It is safe to say that DJ LeMahieu has exceeded all expectations that were set before the season about his performance. While he was a highly-regarded contact hitter with a versatile glove, even the Yankees are (pleasantly) surprised by the infielder’s overall offensive prowess. He started the season without a clear path to consistent playing time, and now, several months later, DJ LeMahieu is the team leader in WAR, by a comfortable margin, with a career-high 4.8.
So, what changed for a player that used to put up good, but not great offensive outputs in the past? His previous personal best in wRC+ was 130 (in 2016,) and it was the only time he finished above 100 (that being the cutoff for above or below average.) And while that 130 figure was impressive, it was mostly fueled by a .348 batting average. He had modest power (11 home runs and .148 of isolated power,) to put it mildly.
Now, the infielder has turned into quite the offensive weapon in his first season with the Bronx Bombers. His triple-slash line is currently at a very impressive .332/.380/.534, he has surpassed his career-high in homers (15, in 2018) with 24 so far, and there is still nearly a month left of the regular season. His wRC+ is standing at a shiny 139.
Basically, LeMahieu has understood that in order to be successful in this era, lifting the ball a little more would be beneficial for him. Per data from Statcast, he has been incrementing his launch angle, little by little, starting in 2017.
Here are his numbers in that particular department since 2017:
2017: 2.8 degrees
2018: 5.7 degrees
2019: 7.0 degrees
Now, to the purpose of the article: DJ LeMahieu could inflict even more damage if he were to increase his launch angle even further. While achieving an improvement from 2.8 to 7.0 degrees in a span of two years is quite the accomplishment (no, it is not as easy as it looks,) DJLM is still hitting tons of balls on the ground.

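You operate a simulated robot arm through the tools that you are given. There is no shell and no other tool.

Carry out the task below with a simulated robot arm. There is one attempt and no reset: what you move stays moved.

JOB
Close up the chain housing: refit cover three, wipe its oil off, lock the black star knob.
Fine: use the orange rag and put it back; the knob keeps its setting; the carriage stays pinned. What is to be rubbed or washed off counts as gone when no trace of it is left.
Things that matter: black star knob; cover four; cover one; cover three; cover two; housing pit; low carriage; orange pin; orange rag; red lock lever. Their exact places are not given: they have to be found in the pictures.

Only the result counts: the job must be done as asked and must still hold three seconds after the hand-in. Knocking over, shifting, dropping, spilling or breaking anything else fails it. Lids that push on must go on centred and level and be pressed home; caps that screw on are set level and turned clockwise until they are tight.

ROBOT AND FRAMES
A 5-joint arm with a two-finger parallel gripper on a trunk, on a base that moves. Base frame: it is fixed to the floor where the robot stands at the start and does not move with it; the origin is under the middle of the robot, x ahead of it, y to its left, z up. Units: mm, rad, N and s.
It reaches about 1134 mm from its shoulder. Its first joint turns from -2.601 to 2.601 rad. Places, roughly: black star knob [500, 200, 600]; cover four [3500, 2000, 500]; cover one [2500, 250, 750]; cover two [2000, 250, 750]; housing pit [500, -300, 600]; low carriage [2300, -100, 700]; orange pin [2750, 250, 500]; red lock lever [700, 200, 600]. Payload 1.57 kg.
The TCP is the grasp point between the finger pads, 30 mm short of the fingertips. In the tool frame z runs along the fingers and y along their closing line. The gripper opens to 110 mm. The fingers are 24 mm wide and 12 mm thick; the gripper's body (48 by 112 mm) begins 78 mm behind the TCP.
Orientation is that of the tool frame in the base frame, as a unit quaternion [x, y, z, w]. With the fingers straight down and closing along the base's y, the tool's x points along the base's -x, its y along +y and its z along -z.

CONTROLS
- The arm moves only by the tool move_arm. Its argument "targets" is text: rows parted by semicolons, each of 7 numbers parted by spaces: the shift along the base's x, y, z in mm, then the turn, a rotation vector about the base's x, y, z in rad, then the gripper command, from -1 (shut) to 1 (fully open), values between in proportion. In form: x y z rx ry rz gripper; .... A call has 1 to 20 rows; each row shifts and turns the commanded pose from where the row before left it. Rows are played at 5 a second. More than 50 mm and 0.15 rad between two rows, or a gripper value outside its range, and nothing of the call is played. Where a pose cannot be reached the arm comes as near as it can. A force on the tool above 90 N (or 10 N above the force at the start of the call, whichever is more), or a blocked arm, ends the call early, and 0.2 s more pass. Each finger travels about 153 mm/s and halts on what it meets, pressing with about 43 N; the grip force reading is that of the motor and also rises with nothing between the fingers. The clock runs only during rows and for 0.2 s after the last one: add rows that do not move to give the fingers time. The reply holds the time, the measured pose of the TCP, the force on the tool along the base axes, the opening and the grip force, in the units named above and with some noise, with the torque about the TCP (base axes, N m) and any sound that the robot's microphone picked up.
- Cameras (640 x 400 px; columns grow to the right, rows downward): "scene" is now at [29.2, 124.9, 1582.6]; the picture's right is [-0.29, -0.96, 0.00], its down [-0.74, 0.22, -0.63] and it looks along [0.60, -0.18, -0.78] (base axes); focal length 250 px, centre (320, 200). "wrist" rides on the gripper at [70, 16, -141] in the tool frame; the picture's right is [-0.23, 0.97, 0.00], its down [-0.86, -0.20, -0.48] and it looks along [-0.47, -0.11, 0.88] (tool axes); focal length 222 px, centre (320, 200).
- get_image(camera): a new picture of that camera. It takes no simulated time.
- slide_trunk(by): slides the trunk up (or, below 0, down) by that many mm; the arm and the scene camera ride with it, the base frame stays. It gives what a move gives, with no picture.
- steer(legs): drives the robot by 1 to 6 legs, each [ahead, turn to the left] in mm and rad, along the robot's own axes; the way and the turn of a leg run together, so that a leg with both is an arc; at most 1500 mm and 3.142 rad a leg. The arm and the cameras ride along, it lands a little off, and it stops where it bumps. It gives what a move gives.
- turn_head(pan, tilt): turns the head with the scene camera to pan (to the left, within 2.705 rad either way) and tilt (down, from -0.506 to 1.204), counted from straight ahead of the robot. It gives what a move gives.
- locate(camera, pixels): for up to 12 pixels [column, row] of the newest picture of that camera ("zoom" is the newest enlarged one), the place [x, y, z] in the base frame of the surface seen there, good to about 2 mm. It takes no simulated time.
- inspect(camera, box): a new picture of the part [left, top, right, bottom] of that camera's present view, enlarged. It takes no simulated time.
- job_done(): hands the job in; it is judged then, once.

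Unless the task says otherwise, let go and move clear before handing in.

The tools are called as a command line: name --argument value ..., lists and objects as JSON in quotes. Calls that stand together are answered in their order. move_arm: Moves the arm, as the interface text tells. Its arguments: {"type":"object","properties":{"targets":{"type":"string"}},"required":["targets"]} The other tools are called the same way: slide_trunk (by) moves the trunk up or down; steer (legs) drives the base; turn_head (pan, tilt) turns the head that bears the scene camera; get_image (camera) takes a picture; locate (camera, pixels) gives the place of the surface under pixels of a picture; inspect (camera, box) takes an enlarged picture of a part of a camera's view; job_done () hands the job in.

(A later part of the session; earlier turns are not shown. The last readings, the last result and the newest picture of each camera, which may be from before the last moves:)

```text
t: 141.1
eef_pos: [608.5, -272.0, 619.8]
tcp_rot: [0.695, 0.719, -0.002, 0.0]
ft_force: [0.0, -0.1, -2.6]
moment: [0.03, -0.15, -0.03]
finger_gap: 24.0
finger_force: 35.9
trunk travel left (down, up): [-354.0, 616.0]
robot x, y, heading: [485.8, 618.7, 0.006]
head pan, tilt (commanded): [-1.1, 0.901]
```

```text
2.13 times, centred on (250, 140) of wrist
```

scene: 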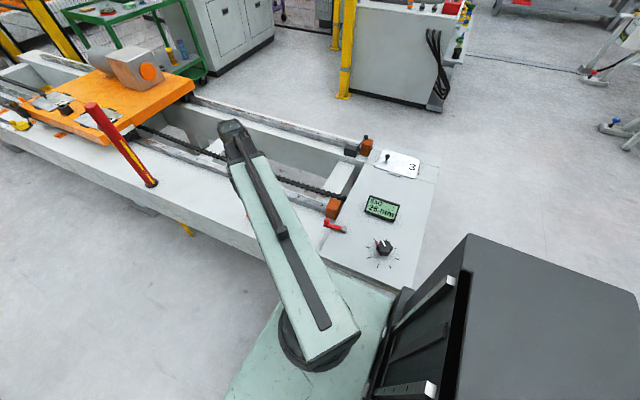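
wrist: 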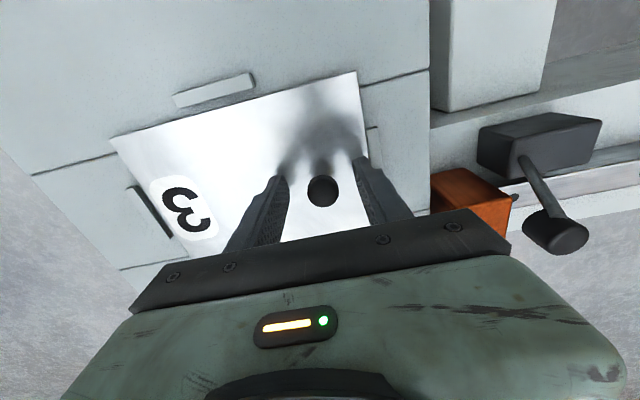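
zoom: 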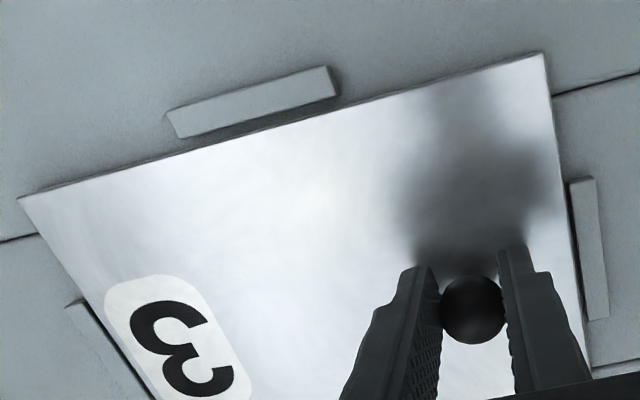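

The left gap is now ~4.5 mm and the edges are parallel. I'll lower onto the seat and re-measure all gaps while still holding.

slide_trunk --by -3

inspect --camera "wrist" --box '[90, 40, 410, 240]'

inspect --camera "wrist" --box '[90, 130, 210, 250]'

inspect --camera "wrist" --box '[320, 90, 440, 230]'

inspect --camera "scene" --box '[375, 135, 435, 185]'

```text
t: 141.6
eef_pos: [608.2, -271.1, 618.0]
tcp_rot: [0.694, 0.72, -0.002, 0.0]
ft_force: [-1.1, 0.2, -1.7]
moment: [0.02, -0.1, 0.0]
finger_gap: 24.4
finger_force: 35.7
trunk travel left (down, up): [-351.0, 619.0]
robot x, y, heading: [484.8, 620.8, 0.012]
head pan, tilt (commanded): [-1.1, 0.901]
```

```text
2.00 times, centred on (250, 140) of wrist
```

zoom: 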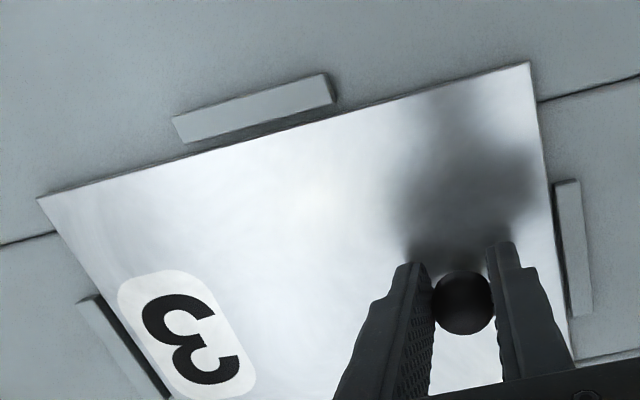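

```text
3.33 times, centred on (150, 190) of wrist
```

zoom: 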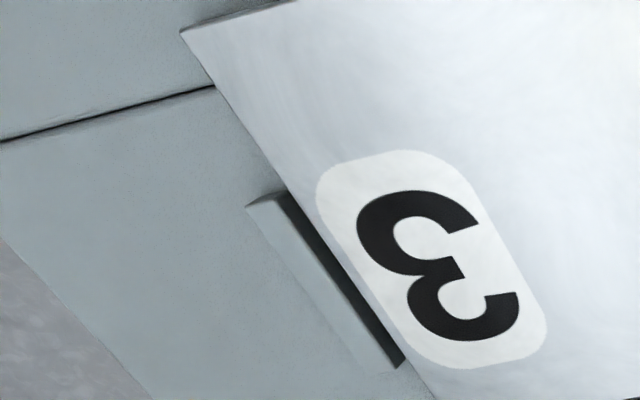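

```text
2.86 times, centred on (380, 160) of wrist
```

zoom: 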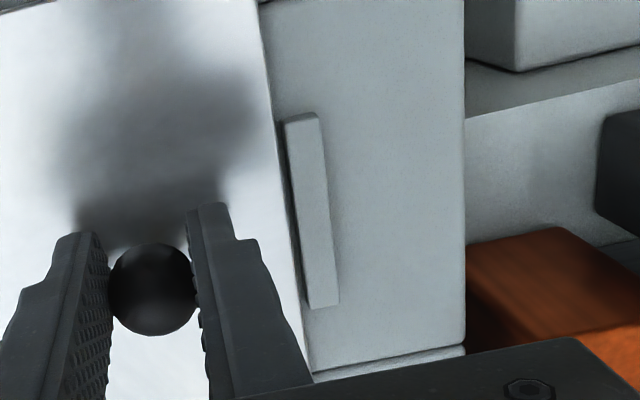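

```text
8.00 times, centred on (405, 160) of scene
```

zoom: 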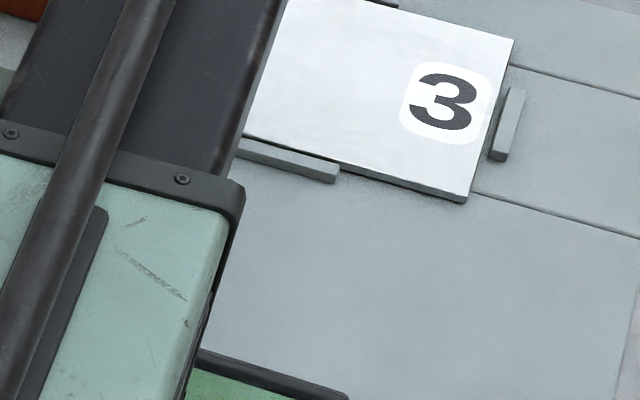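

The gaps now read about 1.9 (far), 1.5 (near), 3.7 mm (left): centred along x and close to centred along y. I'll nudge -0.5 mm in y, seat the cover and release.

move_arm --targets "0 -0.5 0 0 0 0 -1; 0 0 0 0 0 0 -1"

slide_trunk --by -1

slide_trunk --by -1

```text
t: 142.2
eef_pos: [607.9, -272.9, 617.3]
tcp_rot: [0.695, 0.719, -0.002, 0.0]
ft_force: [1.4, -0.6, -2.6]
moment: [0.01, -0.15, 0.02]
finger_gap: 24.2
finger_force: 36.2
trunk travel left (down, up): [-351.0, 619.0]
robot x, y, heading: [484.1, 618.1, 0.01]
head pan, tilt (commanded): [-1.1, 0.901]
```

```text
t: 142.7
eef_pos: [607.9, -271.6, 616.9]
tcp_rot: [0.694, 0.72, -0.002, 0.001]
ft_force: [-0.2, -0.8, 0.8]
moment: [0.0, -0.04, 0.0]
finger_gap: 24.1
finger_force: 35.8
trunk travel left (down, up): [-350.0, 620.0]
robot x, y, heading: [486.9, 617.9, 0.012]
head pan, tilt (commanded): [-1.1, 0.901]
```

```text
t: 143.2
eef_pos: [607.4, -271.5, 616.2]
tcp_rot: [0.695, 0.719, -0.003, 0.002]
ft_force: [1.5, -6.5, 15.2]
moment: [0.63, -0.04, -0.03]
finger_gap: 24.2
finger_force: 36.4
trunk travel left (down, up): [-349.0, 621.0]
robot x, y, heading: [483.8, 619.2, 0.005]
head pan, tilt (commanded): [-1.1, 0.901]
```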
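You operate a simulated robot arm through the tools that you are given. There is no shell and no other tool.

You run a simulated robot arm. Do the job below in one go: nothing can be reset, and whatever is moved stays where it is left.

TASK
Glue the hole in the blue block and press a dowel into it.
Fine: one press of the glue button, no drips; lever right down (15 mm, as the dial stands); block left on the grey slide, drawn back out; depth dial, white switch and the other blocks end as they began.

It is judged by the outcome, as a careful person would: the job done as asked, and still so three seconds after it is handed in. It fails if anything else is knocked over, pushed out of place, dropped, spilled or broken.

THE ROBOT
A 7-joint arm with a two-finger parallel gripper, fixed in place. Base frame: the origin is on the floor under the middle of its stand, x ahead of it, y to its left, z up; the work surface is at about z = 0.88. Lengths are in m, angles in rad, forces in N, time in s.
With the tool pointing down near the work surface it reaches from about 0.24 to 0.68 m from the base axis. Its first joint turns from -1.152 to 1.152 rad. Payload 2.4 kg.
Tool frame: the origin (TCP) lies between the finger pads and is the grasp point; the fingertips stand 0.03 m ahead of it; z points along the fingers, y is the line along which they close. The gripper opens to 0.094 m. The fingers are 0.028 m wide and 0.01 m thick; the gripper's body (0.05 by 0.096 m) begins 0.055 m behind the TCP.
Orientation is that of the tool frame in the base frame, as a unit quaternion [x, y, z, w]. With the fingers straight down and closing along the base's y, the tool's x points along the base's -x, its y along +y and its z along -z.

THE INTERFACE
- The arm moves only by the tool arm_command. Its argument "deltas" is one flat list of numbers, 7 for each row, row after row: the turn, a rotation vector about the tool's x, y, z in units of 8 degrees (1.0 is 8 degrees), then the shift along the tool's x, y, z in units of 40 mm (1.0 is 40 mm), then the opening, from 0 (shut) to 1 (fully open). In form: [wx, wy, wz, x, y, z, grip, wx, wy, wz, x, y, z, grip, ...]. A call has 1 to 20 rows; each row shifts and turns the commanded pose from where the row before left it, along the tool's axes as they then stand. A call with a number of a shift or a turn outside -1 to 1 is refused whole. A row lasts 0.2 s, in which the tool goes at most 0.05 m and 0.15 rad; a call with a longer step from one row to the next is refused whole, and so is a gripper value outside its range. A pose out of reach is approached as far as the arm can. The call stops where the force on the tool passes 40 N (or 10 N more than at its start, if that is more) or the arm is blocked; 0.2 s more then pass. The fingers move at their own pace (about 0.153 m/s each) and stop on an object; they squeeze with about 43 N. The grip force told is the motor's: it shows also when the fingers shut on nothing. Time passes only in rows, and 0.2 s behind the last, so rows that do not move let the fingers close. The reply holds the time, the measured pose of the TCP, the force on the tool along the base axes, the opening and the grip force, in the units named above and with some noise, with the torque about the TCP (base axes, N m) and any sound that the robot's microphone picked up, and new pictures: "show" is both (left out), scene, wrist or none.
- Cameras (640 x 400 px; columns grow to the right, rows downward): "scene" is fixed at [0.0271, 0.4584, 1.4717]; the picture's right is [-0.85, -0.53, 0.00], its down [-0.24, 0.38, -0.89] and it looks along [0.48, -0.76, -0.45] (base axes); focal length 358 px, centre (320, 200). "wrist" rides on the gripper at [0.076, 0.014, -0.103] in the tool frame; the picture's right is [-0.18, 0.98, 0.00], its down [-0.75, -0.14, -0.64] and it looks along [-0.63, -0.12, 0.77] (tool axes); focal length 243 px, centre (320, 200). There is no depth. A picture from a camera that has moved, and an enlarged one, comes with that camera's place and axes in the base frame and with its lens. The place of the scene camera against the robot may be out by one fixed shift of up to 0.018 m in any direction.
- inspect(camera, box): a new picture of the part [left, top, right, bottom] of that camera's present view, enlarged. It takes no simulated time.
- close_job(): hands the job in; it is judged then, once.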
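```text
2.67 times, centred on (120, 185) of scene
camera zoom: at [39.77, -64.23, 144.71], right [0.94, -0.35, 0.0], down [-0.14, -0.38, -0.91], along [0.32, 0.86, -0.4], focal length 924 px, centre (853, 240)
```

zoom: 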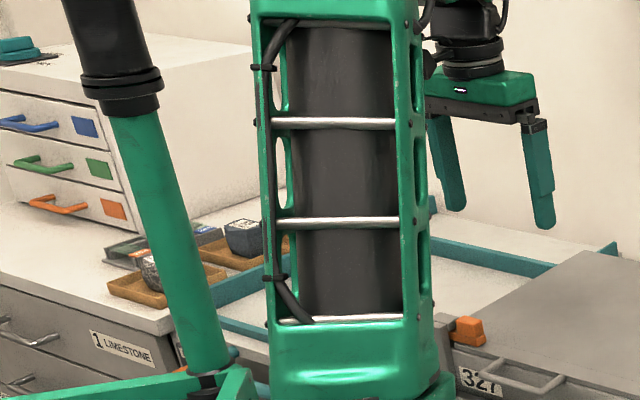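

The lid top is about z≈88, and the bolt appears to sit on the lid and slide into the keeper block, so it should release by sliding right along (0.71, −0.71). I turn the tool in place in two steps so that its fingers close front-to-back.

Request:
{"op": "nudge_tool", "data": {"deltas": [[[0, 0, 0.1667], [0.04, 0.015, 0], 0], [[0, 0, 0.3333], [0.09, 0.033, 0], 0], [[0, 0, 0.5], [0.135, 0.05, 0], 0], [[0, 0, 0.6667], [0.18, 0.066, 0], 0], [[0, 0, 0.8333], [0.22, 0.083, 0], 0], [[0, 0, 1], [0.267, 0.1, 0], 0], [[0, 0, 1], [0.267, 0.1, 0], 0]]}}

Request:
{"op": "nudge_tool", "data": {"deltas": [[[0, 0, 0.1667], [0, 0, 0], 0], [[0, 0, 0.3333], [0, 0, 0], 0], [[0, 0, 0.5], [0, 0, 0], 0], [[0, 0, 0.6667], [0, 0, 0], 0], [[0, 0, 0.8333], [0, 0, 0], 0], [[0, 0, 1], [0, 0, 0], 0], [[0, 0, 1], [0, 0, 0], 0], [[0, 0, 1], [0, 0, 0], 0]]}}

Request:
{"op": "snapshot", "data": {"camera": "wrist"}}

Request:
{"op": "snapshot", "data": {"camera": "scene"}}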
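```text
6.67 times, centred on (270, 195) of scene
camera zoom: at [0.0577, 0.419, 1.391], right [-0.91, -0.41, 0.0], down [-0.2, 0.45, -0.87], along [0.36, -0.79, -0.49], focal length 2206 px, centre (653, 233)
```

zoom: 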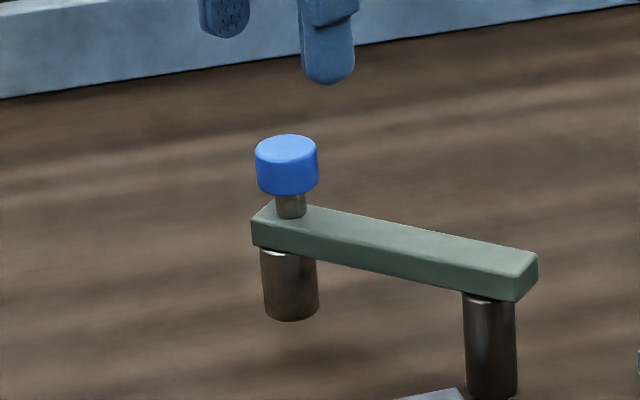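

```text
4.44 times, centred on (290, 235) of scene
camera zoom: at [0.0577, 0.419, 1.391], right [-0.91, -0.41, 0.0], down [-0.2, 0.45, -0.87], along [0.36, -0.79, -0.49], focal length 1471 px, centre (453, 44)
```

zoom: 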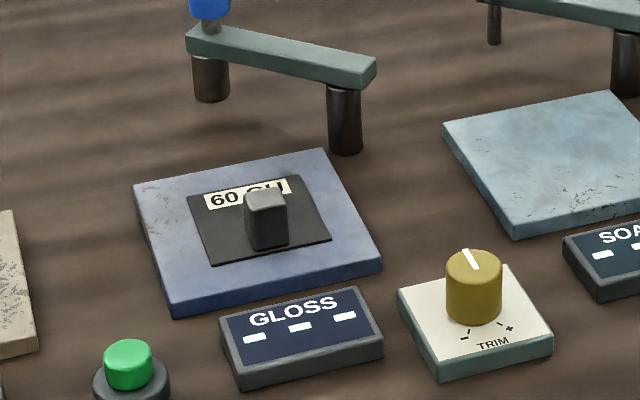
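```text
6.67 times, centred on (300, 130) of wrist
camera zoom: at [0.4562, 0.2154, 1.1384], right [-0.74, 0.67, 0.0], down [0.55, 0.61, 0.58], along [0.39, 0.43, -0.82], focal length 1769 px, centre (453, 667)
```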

In fact, before Tuesday’s game, he has hit 1.81 grounders for every fly ball, with 49.2 percent of his batted balls going in the dirt. He has a fly ball percentage of 27.2 while hitting liners at a 23.6 rate.
This is a hypothetical exercise. DJ LeMahieu is a successful major leaguer and a highly dangerous batter while hitting almost half of his batted balls on the ground. But isn’t it fun to imagine the type of hitter he could, theoretically, be if his average launch angle were to increase just a little bit?
LeMahieu is the type of hitter that could achieve incredible numbers if that was the case because, in 2019, he is punishing the ball.
The infielder is currently in the league’s 92nd percentile when it comes to average exit velocity (91.8 MPH,) 92nd percentile in hard-hit rate (47.7 percent,) 90th percentile in xwOBA (.379,) 99th percentile in xBA (.318,) and 88th percentile in xSLG (.511.)
Consider this, as well: on grounders, LeMahieu is hitting for a .300 average with no home runs (obviously, he can’t hit the ball out of the park if he doesn’t elevate it and no, he doesn’t have any inside-the-park homers,) .350 with 22 round-trippers on fly balls, and .631 with two taters on line-drives.
Those numbers on liners and flies are mind-boggling. Of course, liners are harder to field than fly balls (they include pop-ups, which are pretty much guaranteed outs) and that’s why they have such a high expected batting average.
As the batting average and the power numbers indicate, LeMahieu’s line could look even sexier than it does now if he didn’t hit so many worm-killers. However, it is much easier to write it than to actually do it, and maybe LeMahieu would lose his timing and balance if he tried to tinker with what’s working.
Swing change or not, there is no denying that DJ LeMahieu has been, by a significant margin, the best overall player for the New York Yankees in 2019. However, isn’t it fun to imagine him mashing with a higher average launch angle?